2. Emissivity is subject to change without knowledge of in-situ conditions (emissivity is not consistent for targets on the ground within a single pixel).
3. Polar orbiting satellites provide discontinuous temporal coverage of equatorial regions (is an issue for weather observation, need to create weekly composites).

Question 49

Microwave remote sensing has the following important advantages over other portions of the spectrum:

Answer 49

1. Microwave radiation penetrates clouds and, therefore, forms the basis for an all-weather observation tool.
2. Low frequency microwaves partially penetrate vegetation and, therefore, allows soil moisture estimation from vegetated areas.
3. Low frequency microwaves partially penetrate the soil surface and, therefore, emitted signatures contain information over the soil penetrated depth.
4. High frequency microwaves are partially absorbed by vegetation and, therefore, emitted signatures contain information on vegetation properties.
5. Microwave radiation is independent of solar radiation and can therefore be used during both night-time and day-time hours.

Question 50

Microwave absorption bands

Answer 50

The microwave absorption spectrum of the atmosphere includes absorption bands around 22 and 183 GHz due to water vapour and around 60 & 120 GHz due to oxygen.
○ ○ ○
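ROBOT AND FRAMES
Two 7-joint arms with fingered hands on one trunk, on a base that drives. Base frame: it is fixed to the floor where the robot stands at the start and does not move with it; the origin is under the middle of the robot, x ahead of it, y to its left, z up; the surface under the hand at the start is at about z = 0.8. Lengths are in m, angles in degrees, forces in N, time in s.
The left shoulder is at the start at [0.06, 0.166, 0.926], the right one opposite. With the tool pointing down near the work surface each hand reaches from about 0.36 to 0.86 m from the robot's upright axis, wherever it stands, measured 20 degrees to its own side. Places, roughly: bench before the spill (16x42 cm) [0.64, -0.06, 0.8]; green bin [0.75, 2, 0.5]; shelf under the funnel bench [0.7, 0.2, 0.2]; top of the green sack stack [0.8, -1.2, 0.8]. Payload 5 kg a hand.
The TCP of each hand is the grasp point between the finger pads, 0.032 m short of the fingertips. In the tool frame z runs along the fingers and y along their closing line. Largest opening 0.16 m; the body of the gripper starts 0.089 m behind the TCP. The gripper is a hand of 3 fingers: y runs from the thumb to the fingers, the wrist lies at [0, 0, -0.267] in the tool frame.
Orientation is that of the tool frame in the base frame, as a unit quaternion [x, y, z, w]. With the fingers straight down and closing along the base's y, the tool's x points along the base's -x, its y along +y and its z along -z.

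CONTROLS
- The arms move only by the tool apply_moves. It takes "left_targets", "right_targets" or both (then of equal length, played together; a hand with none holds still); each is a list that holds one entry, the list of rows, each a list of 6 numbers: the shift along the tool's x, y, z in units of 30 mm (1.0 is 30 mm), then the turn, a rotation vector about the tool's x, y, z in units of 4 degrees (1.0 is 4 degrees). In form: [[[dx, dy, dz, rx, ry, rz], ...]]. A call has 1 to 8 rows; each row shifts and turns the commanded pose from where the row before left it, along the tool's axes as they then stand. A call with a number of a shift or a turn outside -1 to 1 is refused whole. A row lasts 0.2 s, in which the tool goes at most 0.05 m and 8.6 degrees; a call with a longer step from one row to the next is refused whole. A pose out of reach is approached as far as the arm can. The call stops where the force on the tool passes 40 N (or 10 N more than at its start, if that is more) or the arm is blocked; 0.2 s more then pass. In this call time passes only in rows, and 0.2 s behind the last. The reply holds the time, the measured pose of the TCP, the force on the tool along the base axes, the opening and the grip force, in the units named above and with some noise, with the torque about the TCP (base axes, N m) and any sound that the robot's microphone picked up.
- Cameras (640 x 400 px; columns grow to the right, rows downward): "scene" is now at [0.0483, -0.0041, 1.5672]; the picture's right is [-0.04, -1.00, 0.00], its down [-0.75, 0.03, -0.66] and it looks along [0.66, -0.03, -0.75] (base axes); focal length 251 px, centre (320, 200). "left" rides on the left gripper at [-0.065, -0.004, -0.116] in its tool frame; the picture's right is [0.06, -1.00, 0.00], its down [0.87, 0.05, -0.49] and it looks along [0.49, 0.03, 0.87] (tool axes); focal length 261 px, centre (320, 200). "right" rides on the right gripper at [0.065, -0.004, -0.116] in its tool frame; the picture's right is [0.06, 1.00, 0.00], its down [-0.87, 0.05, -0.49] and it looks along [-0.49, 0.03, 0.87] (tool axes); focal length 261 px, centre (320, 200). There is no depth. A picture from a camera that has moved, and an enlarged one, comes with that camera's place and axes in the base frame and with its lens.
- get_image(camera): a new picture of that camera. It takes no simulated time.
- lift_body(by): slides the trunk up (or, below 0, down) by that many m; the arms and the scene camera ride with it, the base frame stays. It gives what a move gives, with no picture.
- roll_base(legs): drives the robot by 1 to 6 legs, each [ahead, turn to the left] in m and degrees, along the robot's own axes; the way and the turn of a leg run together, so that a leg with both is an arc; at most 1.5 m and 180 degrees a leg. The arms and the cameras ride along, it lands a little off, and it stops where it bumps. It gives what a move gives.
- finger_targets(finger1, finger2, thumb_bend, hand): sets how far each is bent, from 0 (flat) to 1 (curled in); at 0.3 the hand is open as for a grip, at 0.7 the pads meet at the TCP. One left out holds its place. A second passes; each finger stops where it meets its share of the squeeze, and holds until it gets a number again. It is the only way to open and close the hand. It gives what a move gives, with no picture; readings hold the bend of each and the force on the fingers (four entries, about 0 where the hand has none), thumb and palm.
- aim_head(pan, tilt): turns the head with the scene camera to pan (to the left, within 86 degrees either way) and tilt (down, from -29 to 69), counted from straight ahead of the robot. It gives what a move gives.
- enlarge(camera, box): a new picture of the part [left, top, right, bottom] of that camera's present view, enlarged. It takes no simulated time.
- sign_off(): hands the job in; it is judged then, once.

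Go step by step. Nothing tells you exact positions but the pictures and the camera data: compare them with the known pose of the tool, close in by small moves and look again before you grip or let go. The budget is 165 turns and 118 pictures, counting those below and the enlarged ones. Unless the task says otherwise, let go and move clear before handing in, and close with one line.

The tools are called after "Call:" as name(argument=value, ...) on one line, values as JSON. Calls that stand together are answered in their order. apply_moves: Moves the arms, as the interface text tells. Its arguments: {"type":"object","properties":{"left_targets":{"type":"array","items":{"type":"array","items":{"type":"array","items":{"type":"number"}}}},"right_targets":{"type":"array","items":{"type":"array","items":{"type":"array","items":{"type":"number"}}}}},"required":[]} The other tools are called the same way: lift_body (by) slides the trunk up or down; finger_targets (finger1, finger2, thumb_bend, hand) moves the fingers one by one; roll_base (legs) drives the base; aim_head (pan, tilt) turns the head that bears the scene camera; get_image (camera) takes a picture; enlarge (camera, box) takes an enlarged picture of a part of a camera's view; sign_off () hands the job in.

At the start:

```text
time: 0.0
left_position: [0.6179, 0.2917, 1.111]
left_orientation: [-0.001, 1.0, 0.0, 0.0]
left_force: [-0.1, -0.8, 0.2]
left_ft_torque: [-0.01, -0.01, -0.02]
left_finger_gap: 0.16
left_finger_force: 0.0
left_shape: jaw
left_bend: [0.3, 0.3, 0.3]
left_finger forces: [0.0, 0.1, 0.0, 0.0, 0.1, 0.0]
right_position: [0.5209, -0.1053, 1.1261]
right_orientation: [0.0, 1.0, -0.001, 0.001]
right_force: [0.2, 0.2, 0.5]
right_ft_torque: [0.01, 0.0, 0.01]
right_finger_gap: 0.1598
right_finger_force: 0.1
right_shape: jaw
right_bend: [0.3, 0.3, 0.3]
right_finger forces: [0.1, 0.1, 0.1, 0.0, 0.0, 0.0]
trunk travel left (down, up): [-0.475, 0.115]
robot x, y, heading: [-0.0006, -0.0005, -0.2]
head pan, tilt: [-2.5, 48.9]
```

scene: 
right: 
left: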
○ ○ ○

Radiometric observations at and around these absorption bands are used to estimate the water vapour and temperature profiles of the atmosphere and the water content of clouds and rain, when present.

Question 51

Soil: active microwave

Answer 51

While in TIR it is the temperature of a thin layer on the order of the micron that controls the emission of a surface, in the microwaves it is a thicker layer that intervenes because wavelengths are on the order of a few centimeters.

The information on soils that we obtain by analyzing their backscatter (radar) therefore comes from a layer for which the thickness is proportional to the size of the wavelength used.

For a relatively smooth bare soil surface, the backscatter (radar) is strongly influenced by
- the moisture content of the soil (dielectric properties)
- surface roughness. Greater roughness causes backscatter to increase.